— start of DATA EXCERPT —

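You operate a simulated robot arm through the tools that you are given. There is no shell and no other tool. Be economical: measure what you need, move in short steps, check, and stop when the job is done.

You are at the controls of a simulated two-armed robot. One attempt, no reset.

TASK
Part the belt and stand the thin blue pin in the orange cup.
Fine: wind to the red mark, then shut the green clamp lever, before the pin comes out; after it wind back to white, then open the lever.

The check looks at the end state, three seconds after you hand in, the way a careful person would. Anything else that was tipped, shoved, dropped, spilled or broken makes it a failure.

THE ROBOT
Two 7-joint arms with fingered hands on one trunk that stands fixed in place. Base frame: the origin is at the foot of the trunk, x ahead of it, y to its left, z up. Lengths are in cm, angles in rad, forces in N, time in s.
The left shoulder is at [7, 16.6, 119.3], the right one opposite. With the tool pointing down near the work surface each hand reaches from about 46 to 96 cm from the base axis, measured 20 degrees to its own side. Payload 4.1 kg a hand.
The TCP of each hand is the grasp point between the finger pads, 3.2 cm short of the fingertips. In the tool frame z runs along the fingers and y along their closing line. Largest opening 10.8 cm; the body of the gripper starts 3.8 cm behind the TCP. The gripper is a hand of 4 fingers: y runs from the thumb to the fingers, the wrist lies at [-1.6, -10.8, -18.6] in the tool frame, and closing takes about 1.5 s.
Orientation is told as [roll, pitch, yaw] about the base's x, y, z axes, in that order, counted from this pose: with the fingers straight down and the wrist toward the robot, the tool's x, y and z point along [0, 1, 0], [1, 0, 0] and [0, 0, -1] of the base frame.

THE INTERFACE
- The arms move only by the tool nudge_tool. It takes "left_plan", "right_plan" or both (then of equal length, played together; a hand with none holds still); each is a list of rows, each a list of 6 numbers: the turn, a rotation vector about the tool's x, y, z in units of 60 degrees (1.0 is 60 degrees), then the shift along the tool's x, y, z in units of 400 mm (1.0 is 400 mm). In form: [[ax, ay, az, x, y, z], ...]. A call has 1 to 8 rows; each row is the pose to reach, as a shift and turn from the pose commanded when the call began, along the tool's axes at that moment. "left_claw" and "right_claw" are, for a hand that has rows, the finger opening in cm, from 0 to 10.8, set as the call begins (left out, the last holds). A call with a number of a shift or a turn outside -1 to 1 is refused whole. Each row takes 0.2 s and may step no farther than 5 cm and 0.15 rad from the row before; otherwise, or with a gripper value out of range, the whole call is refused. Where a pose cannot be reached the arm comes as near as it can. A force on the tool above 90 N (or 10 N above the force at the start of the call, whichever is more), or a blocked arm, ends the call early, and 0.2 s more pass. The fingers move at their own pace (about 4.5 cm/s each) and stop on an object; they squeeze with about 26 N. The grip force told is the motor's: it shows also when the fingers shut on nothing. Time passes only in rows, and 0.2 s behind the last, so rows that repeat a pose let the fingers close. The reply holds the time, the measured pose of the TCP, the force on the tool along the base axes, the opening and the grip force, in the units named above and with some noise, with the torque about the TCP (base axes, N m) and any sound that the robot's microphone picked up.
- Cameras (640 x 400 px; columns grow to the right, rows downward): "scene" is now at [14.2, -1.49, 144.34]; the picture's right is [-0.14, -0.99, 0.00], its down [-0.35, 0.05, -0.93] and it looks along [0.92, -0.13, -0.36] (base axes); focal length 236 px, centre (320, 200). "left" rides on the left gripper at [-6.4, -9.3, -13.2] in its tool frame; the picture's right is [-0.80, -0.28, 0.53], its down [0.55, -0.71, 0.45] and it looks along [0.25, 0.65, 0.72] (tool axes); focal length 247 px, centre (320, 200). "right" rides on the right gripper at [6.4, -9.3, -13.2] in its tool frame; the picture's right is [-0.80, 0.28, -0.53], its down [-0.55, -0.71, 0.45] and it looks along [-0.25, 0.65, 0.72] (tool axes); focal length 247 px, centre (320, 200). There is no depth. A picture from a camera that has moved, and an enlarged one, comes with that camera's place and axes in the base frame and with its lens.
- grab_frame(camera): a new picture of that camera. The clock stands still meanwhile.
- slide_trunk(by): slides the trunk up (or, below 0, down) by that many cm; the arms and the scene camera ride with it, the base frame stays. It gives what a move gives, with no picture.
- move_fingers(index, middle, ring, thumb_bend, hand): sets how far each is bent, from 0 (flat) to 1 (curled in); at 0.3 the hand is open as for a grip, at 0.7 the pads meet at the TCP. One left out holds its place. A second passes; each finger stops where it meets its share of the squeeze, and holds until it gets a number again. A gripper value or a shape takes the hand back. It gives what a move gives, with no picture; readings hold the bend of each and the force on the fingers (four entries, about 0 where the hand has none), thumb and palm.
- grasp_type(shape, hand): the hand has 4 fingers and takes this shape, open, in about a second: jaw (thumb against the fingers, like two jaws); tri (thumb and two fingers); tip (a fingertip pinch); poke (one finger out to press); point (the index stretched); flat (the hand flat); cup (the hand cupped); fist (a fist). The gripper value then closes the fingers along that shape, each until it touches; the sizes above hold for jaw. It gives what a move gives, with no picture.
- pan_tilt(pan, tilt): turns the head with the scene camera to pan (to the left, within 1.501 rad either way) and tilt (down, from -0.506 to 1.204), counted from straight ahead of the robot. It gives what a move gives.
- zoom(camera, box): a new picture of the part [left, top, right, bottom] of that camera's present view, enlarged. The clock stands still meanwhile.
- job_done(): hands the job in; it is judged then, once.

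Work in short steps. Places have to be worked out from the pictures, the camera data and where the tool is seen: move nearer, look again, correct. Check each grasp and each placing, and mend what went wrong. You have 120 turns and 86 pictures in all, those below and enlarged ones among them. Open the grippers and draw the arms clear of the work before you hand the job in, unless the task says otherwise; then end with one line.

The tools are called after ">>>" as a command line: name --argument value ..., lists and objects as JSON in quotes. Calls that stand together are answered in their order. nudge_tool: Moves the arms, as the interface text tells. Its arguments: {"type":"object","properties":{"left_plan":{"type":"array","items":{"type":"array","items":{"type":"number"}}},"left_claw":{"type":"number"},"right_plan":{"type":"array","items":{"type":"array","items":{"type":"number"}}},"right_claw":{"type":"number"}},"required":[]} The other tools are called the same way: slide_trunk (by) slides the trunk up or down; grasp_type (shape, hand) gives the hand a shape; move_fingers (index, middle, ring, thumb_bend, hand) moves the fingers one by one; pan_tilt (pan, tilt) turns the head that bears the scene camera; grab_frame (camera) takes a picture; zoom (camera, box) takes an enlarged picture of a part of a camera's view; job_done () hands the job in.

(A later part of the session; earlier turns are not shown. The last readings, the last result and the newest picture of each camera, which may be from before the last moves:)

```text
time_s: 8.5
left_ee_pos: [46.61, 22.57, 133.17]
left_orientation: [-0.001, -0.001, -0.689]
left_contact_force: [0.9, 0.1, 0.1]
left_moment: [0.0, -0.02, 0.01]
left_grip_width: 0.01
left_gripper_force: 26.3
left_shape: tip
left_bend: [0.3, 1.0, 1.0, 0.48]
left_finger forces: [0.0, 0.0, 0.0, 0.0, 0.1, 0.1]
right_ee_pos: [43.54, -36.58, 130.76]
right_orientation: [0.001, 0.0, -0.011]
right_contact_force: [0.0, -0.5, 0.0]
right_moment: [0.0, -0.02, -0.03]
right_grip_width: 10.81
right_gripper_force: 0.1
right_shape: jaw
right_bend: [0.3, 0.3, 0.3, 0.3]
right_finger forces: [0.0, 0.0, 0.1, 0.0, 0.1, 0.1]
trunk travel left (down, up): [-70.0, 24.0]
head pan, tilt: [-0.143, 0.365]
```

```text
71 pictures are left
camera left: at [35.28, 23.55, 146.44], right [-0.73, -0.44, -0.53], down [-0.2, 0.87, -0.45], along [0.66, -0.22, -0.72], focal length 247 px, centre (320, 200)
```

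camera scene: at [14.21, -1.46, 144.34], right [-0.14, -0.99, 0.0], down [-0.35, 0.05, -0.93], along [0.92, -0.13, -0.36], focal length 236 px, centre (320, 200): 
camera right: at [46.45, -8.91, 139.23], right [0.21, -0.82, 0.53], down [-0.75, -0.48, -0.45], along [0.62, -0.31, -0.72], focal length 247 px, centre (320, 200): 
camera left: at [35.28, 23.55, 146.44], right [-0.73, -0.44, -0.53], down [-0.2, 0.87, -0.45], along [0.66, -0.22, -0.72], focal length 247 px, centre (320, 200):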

— end of DATA EXCERPT —

Answer with one number only: how many lines above contain the word "work".

> _RESPONSE TO THE TASK_
2